■ **Exercise task 1**:
Pull out the sentences of the document segment that run from "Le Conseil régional" through "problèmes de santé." and give them unchanged.
■ **Exercise task 2**:
Continue the document segment from where it stops.

■ **Document segment**:
Robot Lycéen

Une expérimentation de téléprésence mobile pour des élèves empêchés

Un projet partenarial autour d’une démarche d’innovation technologique en milieu scolaire

Le Conseil régional Auvergne-Rhône-Alpes a cherché courant 2013 à identifier des applications et usages possibles en matière de robotique de service. Après une première phase de co-construction du projet par les usages conduite par la Cité du Design de Saint-Etienne dans le cadre de sa démarche LUPI (Laboratoire des usages et pratiques innovantes), il a été décidé de mettre à disposition de quelques lycées des robots de téléprésence mobile, et d’en cibler l’usage sur des élèves empêchés, c’est-à-dire absents de l’établissement pour une période relativement longue en raison de problèmes de santé.

Le projet robot lycéen a débuté en janvier 2014 et l’expérimentation opérationnelle des robots depuis la rentrée 2014 se terminera en décembre 2016. Elle aura été une première en France et en Europe. En effet, les possibilités offertes jusque-là aux élèves empêchés pour des absences de courte à moyenne durée étaient soit de se procurer les cours et de les étudier seuls à leur domicile ; soit dans certains cas de se voir proposés des cours à domicile dans le cadre du SAPAD (1).
Avec le robot de téléprésence, les élèves expérimentateurs ont pu depuis leur domicile, pendant leur convalescence, assister en temps réel aux cours qui se déroulaient dans leur lycée, aux côtés de leurs camarades, et y participer en étant vus, entendus et en prenant la parole. L’utilisation du robot leur donnait également la possibilité de se déplacer de façon quasi autonome dans les salles de classe et les couloirs de l’établissement, ce qui constitue une différence majeure avec les solutions non mobiles de visioconférence qui peuvent exister par ailleurs.

■ **Data section**:
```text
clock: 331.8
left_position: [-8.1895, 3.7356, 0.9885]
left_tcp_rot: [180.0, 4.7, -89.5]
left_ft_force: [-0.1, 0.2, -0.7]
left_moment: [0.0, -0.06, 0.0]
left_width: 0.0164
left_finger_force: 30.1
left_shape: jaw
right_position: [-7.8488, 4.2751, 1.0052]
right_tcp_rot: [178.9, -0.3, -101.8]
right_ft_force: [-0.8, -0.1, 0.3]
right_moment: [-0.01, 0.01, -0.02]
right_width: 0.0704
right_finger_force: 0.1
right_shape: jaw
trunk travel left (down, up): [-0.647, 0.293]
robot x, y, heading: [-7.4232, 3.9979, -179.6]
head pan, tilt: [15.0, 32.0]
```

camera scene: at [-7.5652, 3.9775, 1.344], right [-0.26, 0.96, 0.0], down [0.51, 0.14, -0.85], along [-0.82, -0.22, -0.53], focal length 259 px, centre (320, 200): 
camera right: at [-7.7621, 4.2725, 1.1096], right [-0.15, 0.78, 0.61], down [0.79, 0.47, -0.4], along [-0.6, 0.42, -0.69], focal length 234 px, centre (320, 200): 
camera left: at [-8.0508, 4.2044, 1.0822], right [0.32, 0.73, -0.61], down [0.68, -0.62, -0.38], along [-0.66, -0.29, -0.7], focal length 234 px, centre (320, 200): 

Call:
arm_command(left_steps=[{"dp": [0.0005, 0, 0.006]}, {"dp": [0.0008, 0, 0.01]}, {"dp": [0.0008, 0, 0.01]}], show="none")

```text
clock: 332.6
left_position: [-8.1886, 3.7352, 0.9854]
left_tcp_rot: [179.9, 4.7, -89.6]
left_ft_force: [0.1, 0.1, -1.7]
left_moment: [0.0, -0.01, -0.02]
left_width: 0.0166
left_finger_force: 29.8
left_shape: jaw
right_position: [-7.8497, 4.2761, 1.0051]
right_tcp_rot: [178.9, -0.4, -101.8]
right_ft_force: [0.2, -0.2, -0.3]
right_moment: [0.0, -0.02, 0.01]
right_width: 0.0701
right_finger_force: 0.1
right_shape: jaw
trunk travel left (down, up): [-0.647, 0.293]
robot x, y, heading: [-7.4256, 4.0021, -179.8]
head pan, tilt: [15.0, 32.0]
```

■ **Written answer 1**:
Le Conseil régional Auvergne-Rhône-Alpes a cherché courant 2013 à identifier des applications et usages possibles en matière de robotique de service. Après une première phase de co-construction du projet par les usages conduite par la Cité du Design de Saint-Etienne dans le cadre de sa démarche LUPI (Laboratoire des usages et pratiques innovantes), il a été décidé de mettre à disposition de quelques lycées des robots de téléprésence mobile, et d’en cibler l’usage sur des élèves empêchés, c’est-à-dire absents de l’établissement pour une période relativement longue en raison de problèmes de santé.

■ **Written answer 2**:
Face à l’innovation technologique majeure que représentaient les débuts de la téléprésence mobile en 2014, la Région Auvergne-Rhône-Alpes s’est fixée, dans le cadre de cette expérimentation, trois objectifs principaux :

  • tester l’usage et analyser les apports de la robotique de téléprésence dans l’éducation, et plus particulièrement auprès des lycéens ;
  • répondre à un besoin d’accompagnement d’élèves temporairement éloignés de l’école en leur permettant de participer aux cours et à la vie de leur classe à distance
  • impulser et accompagner le développement d’une filière économique émergente et prometteuse en région Auvergne-Rhône-Alpes.


Pour conduire le projet et faciliter sa mise en œuvre dans les lycées, la Région s’est entourée de plusieurs partenaires. Il s’agissait de combiner un éventail de compétences, à la fois sur le plan technique et en matière d’accompagnement socio-organisationnel, et d’être en mesure de tirer des conclusions solides de cette expérimentation.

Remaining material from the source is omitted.